Mother of shooter in San Bernardino terrorist attack agrees to plead guilty to destroying evidence

(DAVID MCNEW/AFP via Getty Images)

The mother of the male shooter in the 2015 San Bernardino terrorist attack has agreed to plead guilty to intending to impede a federal criminal investigation by shredding a map her son had created in connection with the attack.

The U.S. Department of Justice on Tuesday announced that Rafia Sultana Shareef, a.k.a. Rafia Farook, 66, of Corona will plead guilty to a one-count information charging her with alteration, destruction, and mutilation of records.

Officials say Shareef faces a maximum sentence of 20 years in federal prison, but Shareef's plea agreement filed in United States District Court - Riverside on Monday contemplates a sentence of no more than 18 months.

According to the plea agreement, Shareef was living at a home in Redlands with her son Syed Farook and his wife Tashfeen Malik, along with Shareef's grandchild, when on Dec. 2, 2015, Farook and Malik left in a rental black SUV to the Inland Regional Center (IRC) in San Bernardino, leaving their child in Shareef's care.

FBI agents put up a screen to block the view of onlookers as they investigate the building at the Inland Regional Center were 14 people were killed on December 7, 2015 in San Bernardino, California. (Joe Raedle/Getty Images)

Farook entered the IRC alone and placed a bag containing a bomb in a conference room where his coworkers were holding an event.
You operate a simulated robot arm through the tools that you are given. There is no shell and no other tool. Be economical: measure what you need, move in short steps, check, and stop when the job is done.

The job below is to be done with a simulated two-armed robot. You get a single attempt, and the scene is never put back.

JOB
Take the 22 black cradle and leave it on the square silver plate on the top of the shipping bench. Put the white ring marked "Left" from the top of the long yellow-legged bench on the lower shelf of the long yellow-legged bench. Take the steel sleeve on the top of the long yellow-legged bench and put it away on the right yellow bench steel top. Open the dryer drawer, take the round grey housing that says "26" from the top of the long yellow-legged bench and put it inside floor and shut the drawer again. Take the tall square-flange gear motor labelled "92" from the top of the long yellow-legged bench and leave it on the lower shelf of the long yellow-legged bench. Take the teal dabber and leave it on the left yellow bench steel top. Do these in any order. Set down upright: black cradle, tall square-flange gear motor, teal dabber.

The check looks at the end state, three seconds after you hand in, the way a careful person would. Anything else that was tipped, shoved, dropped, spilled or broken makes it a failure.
Both individuals returned at about 10:58 p.m. dressed in black tactical gear.

Farook and Malik opened fire using high-powered weapons on victims outside and inside the IRC killing 14 people and injuring more than 20 others before driving away and engaging law enforcement officers in a firefight that ultimately ended in their deaths.

Sometime between 11:43 a.m. and 3:06 p.m. that same day, Shareef learned that law enforcement had identified her son as the suspect in the IRC attack and just before leaving the home with her grandchild, Shareef grabbed at least one document that appeared to be a map and fed it into a shredder, according to the U.S. Justice Department citing the plea agreement.

A view of a makeshift memorial near the Inland Regional Center on December 8, 2015 in San Bernardino, California. (Brian Vander Brug/Los Angeles Times via Getty Images)

Officials say Shareef admitted to knowing her son had created the document and believed it was directly related to his planning of the IRC attack.

Shareef is scheduled to appear in federal court in Riverside on March 16.